Aquello contra lo que hay que luchar, espiritualmente hablando, y que es fuente propia de fuertes conflictos internos, es contra la humana tendencia a odiar al prójimo o a sembrar división entre los hermanos. Si, además, recordamos que todos somos hijos de Dios, podemos llegar a imaginar hasta qué punto podemos llegar a sembrar cizaña.
El caso es que (1) “Militia est vita hominis super terram, et sicut dies mercenarii, dies eius, la vida del hombre sobre la tierra es milicia, y sus días transcurren con el peso del trabajo. Nadie escapa a este imperativo; tampoco los comodones que se resisten a enterarse: desertan de las filas de Cristo, y se afanan en otras contiendas para satisfacer su poltronería, su vanidad, sus ambiciones mezquinas; andan esclavos de sus caprichos”.
Puede verse, por tanto, que tal milicia y tal guerra tienen un sentido muy propio de quien sabe que la lucha interior es fundamental para llevar una vida, ahora, propia de un discípulo de Cristo y, luego, en acumulación para la vida eterna.
Luchamos, pues, interiormente, porque es un revulsivo para nuestra comodona fe. Por eso san Josemaría, conocedor de la naturaleza espiritual del hijo de Dios, nos dice (2) que renovemos “Cada mañana, con un ¡servían! decidido —¡te serviré, Señor!—, el propósito de no ceder, de no caer en la pereza o en la desidia, de afrontar los quehaceres con más esperanza, con más optimismo, bien persuadidos de que si en alguna escaramuza salimos vencidos podremos superar ese bache con un acto de amor sincero”.
Y, para eso, hace falta hacer frecuente uso de una virtud que, como la fortaleza, nos levante de la fosa en la que podamos encontrarnos y nos lanza hacia arriba, mirando a Dios, a Quien debemos tener en el corazón y amar sobre todas las cosas.
Tal fortaleza, hermanos como somos del Hijo de Dios y, pues, herederos de su Reino, lo encontramos, precisamente, en Él. Así (3), “si buscamos la fortaleza en Aquel que nos ha prometido: venid a mí todos los que andáis agobiados con trabajos y cargas, que yo os aliviaré. Gracias, Señor, quia tu es, Deus, fortitudo mea, porque has sido siempre Tú, y sólo Tú, Dios mío, mi fortaleza, mi refugio, mi apoyo”.
El caso es que nosotros sabemos, tenemos necesidad imperiosa de creer en eso, que el objetivo de nuestra vida, de nuestra existencia mortal, es alcanzar el cielo, la vida eterna junto al Padre Dios. Y tal fin sólo puede conseguirse si hacemos caso a lo que supone evitar todo aquello que nos aleja del mismo y de la misma. Y es que todos somos llamados por Dios, por Cristo, para estar junto a Él porque (4) “Fíjate bien: hay muchos hombres y mujeres en el mundo, y ni a uno solo de ellos deja de llamar el Maestro.

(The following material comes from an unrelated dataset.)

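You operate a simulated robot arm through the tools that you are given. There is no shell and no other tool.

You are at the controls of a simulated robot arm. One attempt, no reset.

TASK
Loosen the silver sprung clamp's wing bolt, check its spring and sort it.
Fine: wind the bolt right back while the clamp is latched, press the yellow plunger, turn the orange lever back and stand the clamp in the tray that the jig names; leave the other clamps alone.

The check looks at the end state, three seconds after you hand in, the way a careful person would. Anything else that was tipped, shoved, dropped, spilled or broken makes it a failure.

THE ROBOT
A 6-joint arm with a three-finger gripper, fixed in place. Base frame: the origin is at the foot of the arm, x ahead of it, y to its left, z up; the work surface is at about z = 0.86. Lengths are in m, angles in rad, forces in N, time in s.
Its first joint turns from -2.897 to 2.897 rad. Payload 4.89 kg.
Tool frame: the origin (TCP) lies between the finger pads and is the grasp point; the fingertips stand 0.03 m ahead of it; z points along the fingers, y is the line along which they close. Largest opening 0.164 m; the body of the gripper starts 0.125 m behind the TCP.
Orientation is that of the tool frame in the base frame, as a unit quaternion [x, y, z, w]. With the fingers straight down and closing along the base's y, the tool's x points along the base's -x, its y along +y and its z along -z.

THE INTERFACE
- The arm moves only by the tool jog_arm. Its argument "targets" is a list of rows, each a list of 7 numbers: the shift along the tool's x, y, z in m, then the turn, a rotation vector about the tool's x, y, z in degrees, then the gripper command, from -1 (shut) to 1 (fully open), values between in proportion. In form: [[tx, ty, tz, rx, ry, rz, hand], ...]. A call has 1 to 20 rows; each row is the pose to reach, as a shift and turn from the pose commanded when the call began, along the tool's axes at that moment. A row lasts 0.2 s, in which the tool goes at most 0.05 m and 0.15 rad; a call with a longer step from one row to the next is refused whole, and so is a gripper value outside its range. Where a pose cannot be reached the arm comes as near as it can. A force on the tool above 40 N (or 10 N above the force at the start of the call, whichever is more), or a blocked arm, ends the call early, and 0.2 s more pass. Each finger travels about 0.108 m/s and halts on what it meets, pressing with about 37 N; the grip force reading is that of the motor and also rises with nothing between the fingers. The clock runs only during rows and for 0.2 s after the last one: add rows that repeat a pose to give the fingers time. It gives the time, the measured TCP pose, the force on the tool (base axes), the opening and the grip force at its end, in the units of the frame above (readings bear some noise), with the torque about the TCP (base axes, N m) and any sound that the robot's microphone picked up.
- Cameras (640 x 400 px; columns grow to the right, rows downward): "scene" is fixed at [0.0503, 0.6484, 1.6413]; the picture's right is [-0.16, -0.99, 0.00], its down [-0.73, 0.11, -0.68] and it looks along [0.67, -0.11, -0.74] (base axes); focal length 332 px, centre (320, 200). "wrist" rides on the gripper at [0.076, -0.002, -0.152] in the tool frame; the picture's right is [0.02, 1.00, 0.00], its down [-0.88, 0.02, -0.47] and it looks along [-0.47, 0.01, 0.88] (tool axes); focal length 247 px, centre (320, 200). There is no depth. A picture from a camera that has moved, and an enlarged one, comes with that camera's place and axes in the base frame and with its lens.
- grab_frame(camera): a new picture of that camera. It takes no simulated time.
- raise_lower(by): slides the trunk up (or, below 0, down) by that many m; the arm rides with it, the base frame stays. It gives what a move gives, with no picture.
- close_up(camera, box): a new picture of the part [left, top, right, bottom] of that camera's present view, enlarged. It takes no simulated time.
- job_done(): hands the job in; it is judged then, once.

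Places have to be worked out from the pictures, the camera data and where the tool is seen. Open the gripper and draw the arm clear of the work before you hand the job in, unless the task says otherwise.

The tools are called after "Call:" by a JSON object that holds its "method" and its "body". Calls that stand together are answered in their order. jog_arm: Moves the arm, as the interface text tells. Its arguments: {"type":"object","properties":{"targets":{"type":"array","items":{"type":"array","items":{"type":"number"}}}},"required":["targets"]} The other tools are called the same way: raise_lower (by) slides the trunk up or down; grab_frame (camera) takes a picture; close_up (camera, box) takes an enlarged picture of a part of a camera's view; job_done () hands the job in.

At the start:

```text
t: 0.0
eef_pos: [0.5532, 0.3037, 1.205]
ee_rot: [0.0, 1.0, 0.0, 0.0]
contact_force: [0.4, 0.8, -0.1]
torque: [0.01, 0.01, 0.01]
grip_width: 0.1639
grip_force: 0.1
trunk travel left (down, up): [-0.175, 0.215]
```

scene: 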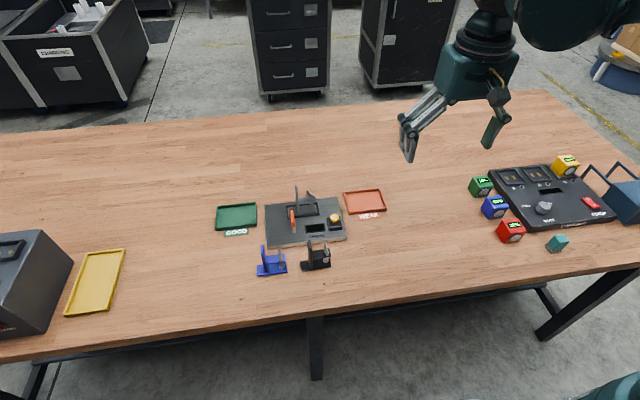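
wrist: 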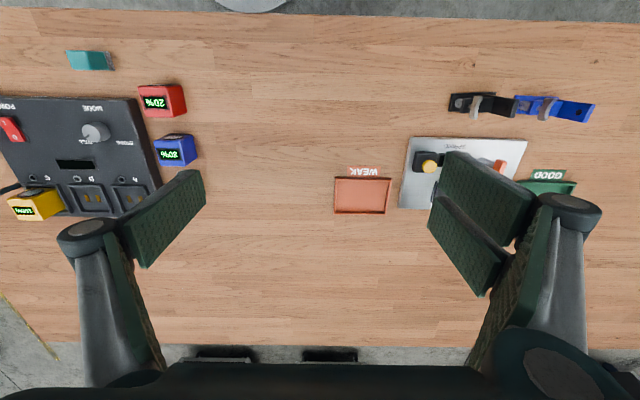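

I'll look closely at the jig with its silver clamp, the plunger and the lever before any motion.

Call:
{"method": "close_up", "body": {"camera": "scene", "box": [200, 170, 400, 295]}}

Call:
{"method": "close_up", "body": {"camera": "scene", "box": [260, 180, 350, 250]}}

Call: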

Les llama a una vida cristiana, a una vida de santidad, a una vida de elección, a una vida eterna”.
Habla, san Josemaría, del trabajo como instrumento importante para alcanzar la vida eterna y para llevar a cabo la misión que Dios nos encomienda para esta vida terrena. Y si hay trabajo importante que llevar a cabo es el que supone nuestra lucha interior contra todo lo que lastra nuestra llamada al cielo por sentirnos atraídos, en exceso, por las “bondades terrenales”. Por eso nos insta a recoger (5) “frutos para la vida eterna” y, difícilmente puede haber mejor fruto que resultar vencedor de una lucha, muchas veces, tan exageradamente dispar contra nuestras apetencias interiores. En realidad (6) “la vida en la tierra, que amamos, no es lo definitivo; pues no tenemos aquí ciudad permanente, sino que andamos en busca de la futura ciudad inmutable”. Y, precisamente, por ser una gran verdad que en esta vida estamos, sólo, de paso hacia otra mucho mejor, que debemos emplear toda nuestra fuerza de corazón para arrebatar al mal que nos acecha una victoria sobre nuestra verdadera voluntad.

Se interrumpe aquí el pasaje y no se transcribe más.